In a press statement issued by the Kellogg Commission, Spikes wrote about the problems facing historically black land-grant colleges– often called “the 1890s,” after the 1890 act that established them. “Together with other historically black colleges and universities, in some southern states they still contribute to the production of almost 50 percent of African American baccalaureates….,” she wrote. “If the universe of land-grant institutions faces a crisis, then how much more pronounced is that crisis for the 1890s!”
Dr. Spikes is married to Hermon Spikes, and they have one daughter and two grandchildren. Dolores Spikes died on Monday, June 1, 2015, after fighting a long illness at the age of 78 years old.
From 1996 to 2001 Dr. Dolores Spikes was President of the University of Maryland-Eastern Shore.
In January 1990, Ebony named her one of the twenty “most influential Black women in America”.
From January 1982 to August 1985, Dr. Spikes served as Assistant to the Chancellor on the Southern University at Baton Rouge campus before being named Executive Vice Chancellor and Vice Chancellor for Academic Affairs at Southern University at Baton Rouge. In July 1987, she was chosen to serve as Chancellor of Southern University at New Orleans, and from October 1988 to June 30, 1991 served as Chancellor of Southern University at Baton Rouge.
Dr. Spikes is a summa cum laude graduate who won numerous university awards, honors and memberships while studying or working at Southern University. These included: Who’s Who Among Students in American Colleges and Universities, Alpha Kappa Mu Honor Society, Pi Mu Epsilon Honorary Fraternity in Mathematics, Kappa Delta Pi Honor Society, University of Illinois Fellowship (to study for M.S. degree), Ford Foundation Fellow (1968-71), National Science Foundation Fellow (1966-67), and selection as “Woman of the Year” by the Southern University at Baton Rouge’s Association of Women Students (1986) and as “Outstanding Alumnus of the Century” (Southern University, 1990).

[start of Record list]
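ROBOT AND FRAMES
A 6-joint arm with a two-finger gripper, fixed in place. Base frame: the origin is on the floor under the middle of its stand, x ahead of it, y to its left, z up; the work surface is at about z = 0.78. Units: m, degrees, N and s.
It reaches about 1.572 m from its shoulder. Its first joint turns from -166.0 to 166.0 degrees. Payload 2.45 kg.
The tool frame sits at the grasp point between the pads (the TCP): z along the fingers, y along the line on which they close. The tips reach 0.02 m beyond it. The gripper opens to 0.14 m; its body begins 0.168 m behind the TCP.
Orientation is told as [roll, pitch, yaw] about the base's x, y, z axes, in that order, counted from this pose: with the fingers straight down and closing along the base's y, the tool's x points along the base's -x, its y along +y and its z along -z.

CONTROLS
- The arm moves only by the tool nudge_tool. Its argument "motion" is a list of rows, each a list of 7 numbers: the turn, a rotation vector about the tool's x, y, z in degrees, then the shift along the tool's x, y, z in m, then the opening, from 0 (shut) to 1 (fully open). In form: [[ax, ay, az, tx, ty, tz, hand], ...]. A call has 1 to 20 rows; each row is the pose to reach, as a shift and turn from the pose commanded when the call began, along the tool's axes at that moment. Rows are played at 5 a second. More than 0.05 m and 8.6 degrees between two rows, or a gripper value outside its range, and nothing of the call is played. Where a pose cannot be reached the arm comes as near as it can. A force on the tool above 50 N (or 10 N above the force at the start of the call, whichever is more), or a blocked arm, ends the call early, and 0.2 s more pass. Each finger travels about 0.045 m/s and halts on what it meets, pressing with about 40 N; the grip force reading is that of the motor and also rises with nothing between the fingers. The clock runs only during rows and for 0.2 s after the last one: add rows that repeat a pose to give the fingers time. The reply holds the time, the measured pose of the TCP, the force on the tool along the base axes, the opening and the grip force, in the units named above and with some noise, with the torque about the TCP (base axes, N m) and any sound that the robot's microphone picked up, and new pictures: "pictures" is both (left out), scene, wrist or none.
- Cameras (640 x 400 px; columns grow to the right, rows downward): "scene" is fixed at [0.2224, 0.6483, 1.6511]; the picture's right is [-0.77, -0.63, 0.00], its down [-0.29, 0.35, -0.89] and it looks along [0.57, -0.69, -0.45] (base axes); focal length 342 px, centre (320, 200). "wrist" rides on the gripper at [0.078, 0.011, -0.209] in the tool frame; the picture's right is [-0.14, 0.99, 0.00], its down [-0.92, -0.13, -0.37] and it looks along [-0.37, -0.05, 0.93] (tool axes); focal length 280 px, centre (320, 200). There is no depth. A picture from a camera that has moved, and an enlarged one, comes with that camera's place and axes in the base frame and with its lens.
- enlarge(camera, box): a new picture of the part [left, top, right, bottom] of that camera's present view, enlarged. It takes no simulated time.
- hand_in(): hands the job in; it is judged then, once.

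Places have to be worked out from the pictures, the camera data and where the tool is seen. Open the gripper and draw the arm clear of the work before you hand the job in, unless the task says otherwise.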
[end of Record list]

In 1989, she received the Thurgood Marshall Educational Achievement Award and was featured in the January 1990 edition of Ebony Magazine. Ebony Man Magazine also recognized her as one of 20 “Most Influential Black Women in America.” In 1996, she received the Thurgood Marshall Scholarship Fund Education Leadership Award. The numerous bodies on which Dr. Spikes currently participates or has served include the following: Vice Chair and Program Chair of the Commission on International Affairs of the National Association of State Universities and Land-Grant Colleges, 1990-91; Chair of the Commission on International Affairs of the National Association of State Universities and Land-Grant Colleges, 1991-
November 1992; Vice Chair and Chair-Elect of the Commission on Criteria and Reports, Levels II-VI, Commission on Colleges, Southern Association of Colleges and Schools (SACS) [regional accrediting agency], 1991-92; Executive Committee of the Commission on Colleges, 1992-93; Vice Chair and Chair, Council of 1890 (Land-Grant Institutions, Second Morrill Act) Presidents, 1990-92; Member, Commission on Women in Higher Education, American Council on Education, February 1, 1990-December 31, 1992; Board of Directors, National Association for Equal Opportunity in Higher Education (NAFEO), elected 1988-92; Elected Class Representative of Harvard University Institute of Educational Management, 1987-92; Member of the Commission on Colleges, Southern Association of Colleges and Schools (SACS), 1988-December 31, 1993; Chair, Council of 1890 Presidents/Chancellors and 1890 Institutions, 1993-94; Member of the Historically Black Colleges and Universities, National Conference, NAFEO, 1994; Board of Directors, NAFEO, 1993-94; Member and Vice Chair of the Kellogg Commission, National Association of State Universities and Land-Grant Colleges; Senior Associate to the University of the North-West Mmabatho (South Africa); Member, President Clinton’s Advisory Board on Historically Black Colleges and Universities; Member of the National Agricultural Research, Extension, Education and Economics Advisory Board (U.S. Department of Agriculture); Louisiana Representative on the Board of Directors of the Public Broadcasting Corporation, 1995-97. She was appointed by President Clinton to the Board of Visitors of the United States Naval Academy.